Americans are feeling financial pressure from inflation as the cost of goods such as food and gasoline have risen during the first year of the Biden administration. As the public grows increasingly concerned over the impact of inflation on day to day living, President Biden and his team have been attempting to convey that inflation is transitory and will soon be a thing of the past. Furthermore, the White House and its allies are arguing that the massive ‘Build Back Better’ spending bill will reduce inflation should it be passed into law.
In a press briefing on October 8, White House Press Secretary Jen Psaki stated, “These inflation rises will be transitory, that they will come back down next year.”
The view that inflation is transitory has also been pushed by Federal Reserve Chair Jerome Powell, Treasury Secretary Janet Yellen, Chair of the Council of Economic Advisers Cecilia Rouse, and President Joe Biden. In a July 19 press conference, Biden went so far as to say, “There is nobody suggesting there is unchecked inflation on the way. No serious economist.”
In an effort to sell the ‘Build Back Better’ agenda to both Congress and the American people, one of the Biden administration’s go-to talking points has been that passage of this bill, despite its massive price tag, would reduce inflation. Secretary of Transportation Pete Buttigieg has made this argument in multiple televised interviews. In an October interview on CNBC, Buttigieg said, “The President’s Build Back Better agenda as a whole will ease some of that inflationary pressure.” Earlier that month, Buttigieg told CNN’s Jake Tapper, “The overall Build Back Better vision is designed to reduce inflationary pressures.”

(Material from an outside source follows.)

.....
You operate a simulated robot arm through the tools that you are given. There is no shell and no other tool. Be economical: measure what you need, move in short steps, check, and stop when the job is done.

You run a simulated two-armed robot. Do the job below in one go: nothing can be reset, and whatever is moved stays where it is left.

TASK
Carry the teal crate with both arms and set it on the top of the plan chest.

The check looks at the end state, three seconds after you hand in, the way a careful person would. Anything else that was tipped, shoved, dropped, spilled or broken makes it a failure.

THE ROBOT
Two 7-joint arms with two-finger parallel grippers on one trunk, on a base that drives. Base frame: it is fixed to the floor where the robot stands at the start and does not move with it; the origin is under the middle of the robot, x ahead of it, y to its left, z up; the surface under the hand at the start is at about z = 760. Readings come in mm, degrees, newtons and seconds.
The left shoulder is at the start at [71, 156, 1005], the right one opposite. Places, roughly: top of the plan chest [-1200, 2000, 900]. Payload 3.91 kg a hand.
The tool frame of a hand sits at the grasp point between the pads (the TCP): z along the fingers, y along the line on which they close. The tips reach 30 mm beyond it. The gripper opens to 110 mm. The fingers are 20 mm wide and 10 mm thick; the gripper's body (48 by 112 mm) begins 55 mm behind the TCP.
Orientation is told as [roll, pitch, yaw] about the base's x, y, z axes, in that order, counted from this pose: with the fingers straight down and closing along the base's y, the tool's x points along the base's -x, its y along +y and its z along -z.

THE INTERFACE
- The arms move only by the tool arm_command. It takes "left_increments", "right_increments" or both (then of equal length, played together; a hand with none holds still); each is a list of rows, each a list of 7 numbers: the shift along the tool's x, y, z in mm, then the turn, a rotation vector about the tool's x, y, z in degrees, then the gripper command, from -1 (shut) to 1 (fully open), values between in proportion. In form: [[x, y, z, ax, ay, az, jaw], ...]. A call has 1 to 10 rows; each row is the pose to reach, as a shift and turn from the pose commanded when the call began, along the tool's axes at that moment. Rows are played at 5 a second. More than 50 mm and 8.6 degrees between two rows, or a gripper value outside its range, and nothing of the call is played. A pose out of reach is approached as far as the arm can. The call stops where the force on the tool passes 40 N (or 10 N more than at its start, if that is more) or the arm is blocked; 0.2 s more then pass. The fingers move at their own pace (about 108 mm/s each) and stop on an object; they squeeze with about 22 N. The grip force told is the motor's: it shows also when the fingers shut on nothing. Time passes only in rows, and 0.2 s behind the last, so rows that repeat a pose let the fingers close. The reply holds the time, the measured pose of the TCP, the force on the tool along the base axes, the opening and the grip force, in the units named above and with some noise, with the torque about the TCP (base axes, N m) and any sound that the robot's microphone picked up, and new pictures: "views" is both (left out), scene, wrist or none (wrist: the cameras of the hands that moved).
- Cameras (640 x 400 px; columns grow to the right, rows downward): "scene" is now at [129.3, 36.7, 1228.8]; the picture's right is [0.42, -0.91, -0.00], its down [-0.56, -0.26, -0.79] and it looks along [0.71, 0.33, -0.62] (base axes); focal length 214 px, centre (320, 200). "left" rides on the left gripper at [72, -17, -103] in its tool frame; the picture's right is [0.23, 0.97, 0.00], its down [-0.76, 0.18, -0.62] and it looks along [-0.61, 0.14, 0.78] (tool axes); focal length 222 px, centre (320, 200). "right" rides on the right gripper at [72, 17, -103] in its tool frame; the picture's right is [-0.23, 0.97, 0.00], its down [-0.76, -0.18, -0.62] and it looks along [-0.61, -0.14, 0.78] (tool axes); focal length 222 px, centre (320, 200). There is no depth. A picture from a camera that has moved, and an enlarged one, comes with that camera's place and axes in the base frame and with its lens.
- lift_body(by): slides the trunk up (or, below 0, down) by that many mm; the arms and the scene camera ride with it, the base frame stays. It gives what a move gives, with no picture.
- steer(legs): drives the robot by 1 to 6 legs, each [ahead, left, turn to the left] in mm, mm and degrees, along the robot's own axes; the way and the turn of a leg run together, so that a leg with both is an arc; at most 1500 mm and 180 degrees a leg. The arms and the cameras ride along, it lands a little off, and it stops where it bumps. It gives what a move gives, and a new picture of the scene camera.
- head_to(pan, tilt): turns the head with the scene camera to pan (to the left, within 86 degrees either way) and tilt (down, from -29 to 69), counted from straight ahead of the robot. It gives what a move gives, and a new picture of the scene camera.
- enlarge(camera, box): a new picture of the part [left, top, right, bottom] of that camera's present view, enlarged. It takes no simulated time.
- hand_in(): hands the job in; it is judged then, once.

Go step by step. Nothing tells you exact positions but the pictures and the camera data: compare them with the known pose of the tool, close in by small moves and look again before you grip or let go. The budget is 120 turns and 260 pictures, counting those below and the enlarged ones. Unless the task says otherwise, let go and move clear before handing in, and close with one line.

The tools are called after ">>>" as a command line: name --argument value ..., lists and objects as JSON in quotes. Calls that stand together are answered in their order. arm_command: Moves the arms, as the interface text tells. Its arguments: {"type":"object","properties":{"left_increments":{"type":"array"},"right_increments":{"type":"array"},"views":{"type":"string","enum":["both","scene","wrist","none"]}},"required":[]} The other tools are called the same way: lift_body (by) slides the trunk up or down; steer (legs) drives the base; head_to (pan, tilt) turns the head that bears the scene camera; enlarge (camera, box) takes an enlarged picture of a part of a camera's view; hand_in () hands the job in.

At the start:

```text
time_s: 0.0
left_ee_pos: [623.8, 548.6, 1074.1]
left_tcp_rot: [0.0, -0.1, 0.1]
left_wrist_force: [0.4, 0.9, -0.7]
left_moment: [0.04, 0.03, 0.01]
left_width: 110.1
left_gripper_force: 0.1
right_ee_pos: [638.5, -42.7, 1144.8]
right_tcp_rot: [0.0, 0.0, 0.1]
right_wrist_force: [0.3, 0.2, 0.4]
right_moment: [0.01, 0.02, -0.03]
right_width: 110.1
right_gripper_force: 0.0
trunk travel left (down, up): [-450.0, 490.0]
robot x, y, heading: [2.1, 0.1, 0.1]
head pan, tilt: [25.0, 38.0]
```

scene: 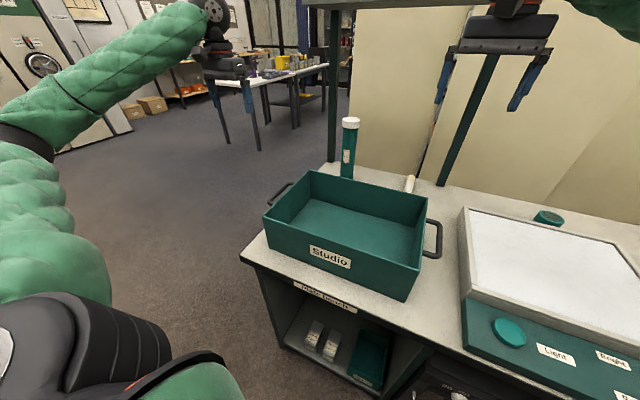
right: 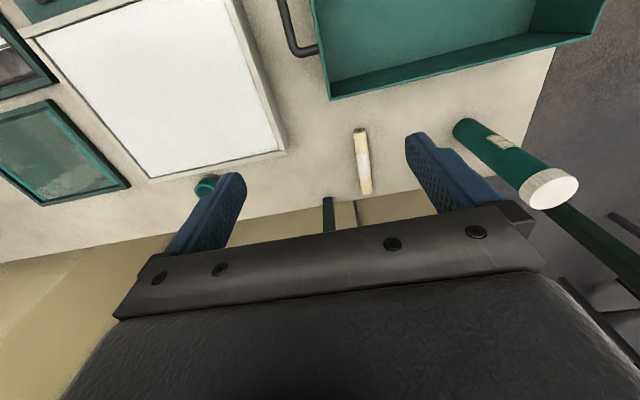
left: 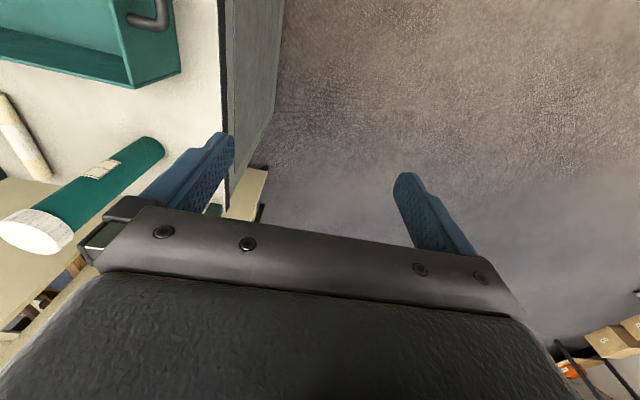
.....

Another talking point that has been used in an attempt to generate support for Biden’s legislative agenda is that ‘17 Nobel laureates in economics’ claim the passage of both Build Back Better and the infrastructure bill would reduce inflation. Cedric Richmond, a Senior Adviser to Biden, used this line during a Fox News interview stating, “17 nobel laureate economists said that if we pass both of these plans we would reduce inflation.” Similar remarks citing this group of Nobel laureates have been made by Biden, Psaki, White House Deputy Press Secretary Karine Jean-Pierre, and Speaker of the House Nancy Pelosi.
Other noteworthy remarks from the Biden administration related to inflation include Yellen in October saying that “Monthly rates of inflation have already fallen substantially,” and this past week Biden remarking, “Wages have gone up higher, faster than inflation.”
Biden and his team seem to believe they can convince the American people that any current inflationary pressure is transitory and will not persist into 2022 and beyond. Will this public relations strategy work, and will the passage of Biden’s legislative agenda actually help get inflation under control? Democrats hope so, because if the prices of food, gasoline, and other household items continue to rise well into 2022, not only will the Biden administration have egg on its face, but it will have also handed Republicans a gift of an issue to slam Democrats over for the 2022 midterm elections.